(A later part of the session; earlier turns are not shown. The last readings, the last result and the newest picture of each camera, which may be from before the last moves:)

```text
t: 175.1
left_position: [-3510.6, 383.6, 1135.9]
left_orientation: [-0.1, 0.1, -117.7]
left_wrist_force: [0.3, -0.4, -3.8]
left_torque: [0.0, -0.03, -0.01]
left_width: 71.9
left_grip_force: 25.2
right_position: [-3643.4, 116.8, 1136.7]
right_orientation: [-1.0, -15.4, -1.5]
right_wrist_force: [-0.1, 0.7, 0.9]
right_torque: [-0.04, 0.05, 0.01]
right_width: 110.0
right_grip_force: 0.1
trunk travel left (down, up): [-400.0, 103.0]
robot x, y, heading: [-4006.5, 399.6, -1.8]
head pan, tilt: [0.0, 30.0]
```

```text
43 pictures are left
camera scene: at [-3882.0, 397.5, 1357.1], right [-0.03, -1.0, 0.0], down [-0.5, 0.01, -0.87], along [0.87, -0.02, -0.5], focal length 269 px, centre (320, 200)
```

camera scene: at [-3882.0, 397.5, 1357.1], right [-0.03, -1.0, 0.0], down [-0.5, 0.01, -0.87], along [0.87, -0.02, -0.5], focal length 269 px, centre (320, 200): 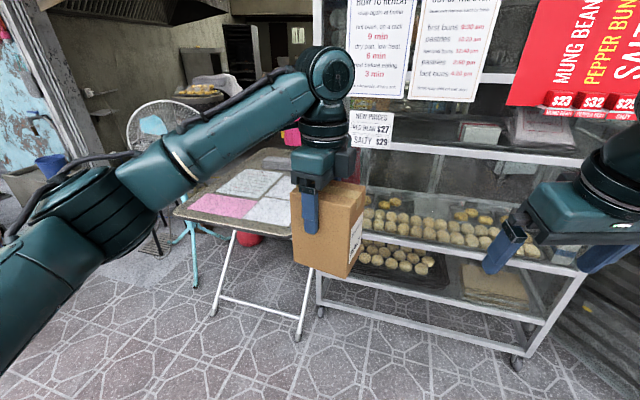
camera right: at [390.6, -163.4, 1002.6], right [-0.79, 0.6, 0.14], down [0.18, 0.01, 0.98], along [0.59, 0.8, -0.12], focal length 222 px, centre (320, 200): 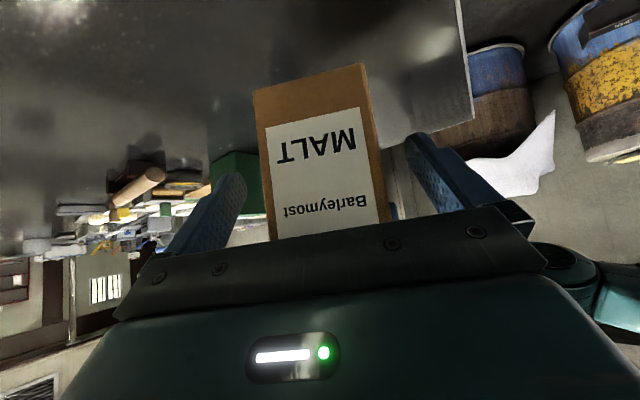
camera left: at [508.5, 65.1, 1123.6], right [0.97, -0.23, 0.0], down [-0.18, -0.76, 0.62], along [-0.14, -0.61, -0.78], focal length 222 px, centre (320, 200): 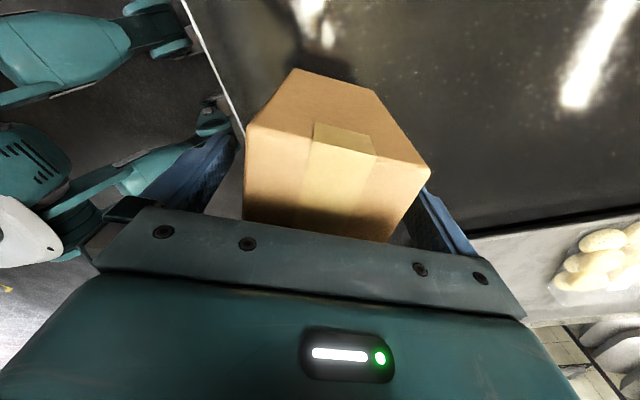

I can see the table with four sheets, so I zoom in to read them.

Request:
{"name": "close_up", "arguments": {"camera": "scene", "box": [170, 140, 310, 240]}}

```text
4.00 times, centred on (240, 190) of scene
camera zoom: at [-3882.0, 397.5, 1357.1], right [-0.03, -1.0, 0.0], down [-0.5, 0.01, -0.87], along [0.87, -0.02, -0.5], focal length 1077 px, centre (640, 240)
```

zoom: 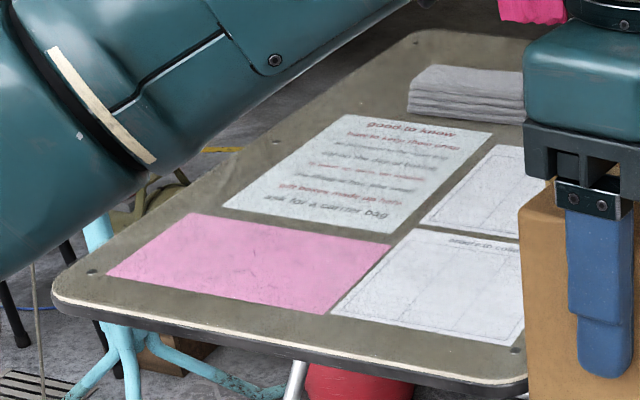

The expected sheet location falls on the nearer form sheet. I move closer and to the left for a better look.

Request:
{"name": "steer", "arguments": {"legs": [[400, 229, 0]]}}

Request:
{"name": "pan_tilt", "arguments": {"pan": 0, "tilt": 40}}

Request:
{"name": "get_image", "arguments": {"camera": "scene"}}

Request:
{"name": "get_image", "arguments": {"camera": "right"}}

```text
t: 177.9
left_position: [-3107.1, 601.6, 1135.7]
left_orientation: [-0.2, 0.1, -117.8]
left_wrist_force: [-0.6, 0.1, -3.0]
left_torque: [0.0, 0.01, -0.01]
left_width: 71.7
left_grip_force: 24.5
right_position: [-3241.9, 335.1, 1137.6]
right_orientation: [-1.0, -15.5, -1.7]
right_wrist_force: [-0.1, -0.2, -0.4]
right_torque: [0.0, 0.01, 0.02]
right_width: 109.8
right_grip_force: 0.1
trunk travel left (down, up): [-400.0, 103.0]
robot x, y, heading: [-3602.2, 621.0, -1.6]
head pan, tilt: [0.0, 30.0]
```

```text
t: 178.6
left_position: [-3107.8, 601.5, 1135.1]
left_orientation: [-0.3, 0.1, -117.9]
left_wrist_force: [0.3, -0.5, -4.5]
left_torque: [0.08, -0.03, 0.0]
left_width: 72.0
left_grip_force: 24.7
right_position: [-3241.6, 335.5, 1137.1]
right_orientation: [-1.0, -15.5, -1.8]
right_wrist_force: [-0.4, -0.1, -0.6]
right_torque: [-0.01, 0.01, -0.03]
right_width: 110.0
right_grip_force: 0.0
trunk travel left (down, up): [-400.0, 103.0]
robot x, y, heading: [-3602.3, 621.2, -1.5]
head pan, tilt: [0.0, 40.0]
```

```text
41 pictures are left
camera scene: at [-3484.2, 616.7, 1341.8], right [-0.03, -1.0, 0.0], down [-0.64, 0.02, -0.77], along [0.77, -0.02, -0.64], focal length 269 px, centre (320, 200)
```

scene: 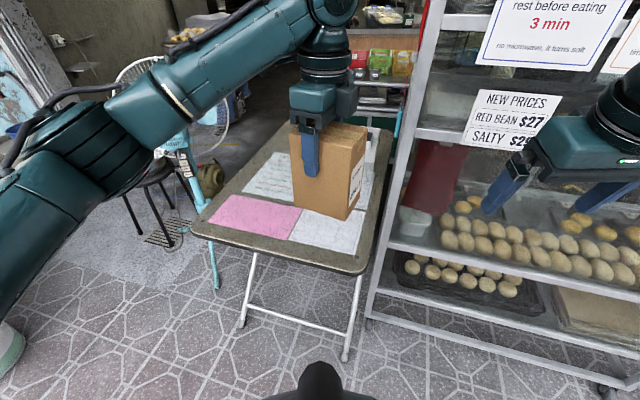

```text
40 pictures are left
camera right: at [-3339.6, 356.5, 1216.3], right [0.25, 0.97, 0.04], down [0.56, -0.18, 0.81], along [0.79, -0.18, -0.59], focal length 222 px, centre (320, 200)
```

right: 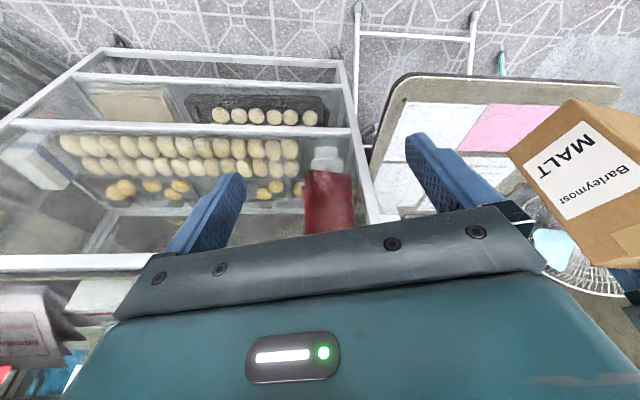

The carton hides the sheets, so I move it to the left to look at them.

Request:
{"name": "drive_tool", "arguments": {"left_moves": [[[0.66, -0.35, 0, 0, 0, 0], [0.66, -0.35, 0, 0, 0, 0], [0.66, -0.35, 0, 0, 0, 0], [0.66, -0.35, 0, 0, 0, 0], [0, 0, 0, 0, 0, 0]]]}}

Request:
:::::
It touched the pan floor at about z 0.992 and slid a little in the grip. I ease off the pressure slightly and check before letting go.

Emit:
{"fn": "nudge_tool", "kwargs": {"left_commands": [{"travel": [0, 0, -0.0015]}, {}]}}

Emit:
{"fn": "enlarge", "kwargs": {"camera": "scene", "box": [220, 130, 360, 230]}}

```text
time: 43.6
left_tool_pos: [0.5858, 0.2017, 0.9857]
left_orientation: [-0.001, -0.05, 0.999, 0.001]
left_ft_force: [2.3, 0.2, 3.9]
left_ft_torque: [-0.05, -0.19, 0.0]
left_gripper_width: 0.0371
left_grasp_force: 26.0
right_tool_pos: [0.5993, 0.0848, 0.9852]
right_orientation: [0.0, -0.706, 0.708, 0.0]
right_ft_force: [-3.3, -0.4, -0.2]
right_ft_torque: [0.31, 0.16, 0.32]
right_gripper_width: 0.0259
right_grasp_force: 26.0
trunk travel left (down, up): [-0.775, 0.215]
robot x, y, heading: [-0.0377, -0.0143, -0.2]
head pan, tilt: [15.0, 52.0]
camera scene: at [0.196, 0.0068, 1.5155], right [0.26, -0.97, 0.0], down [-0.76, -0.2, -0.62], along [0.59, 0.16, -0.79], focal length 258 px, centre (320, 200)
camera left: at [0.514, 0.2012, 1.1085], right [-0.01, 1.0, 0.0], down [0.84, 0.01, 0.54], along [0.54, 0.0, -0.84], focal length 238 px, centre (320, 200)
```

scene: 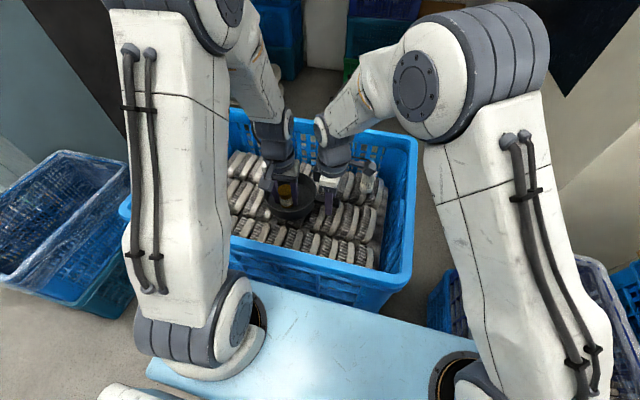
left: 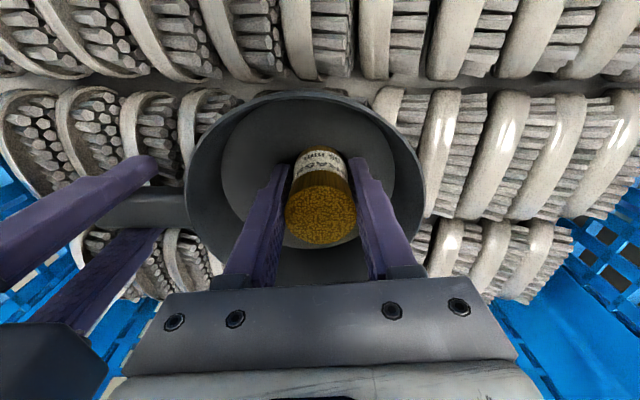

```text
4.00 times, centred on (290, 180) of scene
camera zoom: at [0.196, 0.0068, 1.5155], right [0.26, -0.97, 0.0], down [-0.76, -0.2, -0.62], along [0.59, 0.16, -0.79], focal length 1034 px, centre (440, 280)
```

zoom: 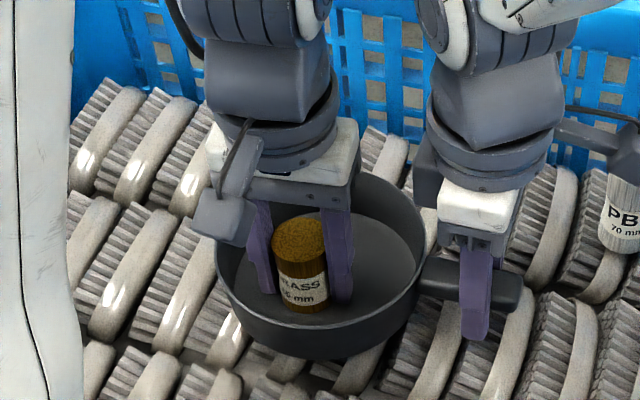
:::::
▸ Task instructions:
Copy word for word only the lines above from the one with "(A later part" through the one with "camera right: at [390.6, -163.4, 1002.6], right". Leave pictures out.

▸ Expected answer:
(A later part of the session; earlier turns are not shown. The last readings, the last result and the newest picture of each camera, which may be from before the last moves:)

```text
t: 175.1
left_position: [-3510.6, 383.6, 1135.9]
left_orientation: [-0.1, 0.1, -117.7]
left_wrist_force: [0.3, -0.4, -3.8]
left_torque: [0.0, -0.03, -0.01]
left_width: 71.9
left_grip_force: 25.2
right_position: [-3643.4, 116.8, 1136.7]
right_orientation: [-1.0, -15.4, -1.5]
right_wrist_force: [-0.1, 0.7, 0.9]
right_torque: [-0.04, 0.05, 0.01]
right_width: 110.0
right_grip_force: 0.1
trunk travel left (down, up): [-400.0, 103.0]
robot x, y, heading: [-4006.5, 399.6, -1.8]
head pan, tilt: [0.0, 30.0]
```

```text
43 pictures are left
camera scene: at [-3882.0, 397.5, 1357.1], right [-0.03, -1.0, 0.0], down [-0.5, 0.01, -0.87], along [0.87, -0.02, -0.5], focal length 269 px, centre (320, 200)
```

camera scene: at [-3882.0, 397.5, 1357.1], right [-0.03, -1.0, 0.0], down [-0.5, 0.01, -0.87], along [0.87, -0.02, -0.5], focal length 269 px, centre (320, 200): 
camera right: at [390.6, -163.4, 1002.6], right [-0.79, 0.6, 0.14], down [0.18, 0.01, 0.98], along [0.59, 0.8, -0.12], focal length 222 px, centre (320, 200): 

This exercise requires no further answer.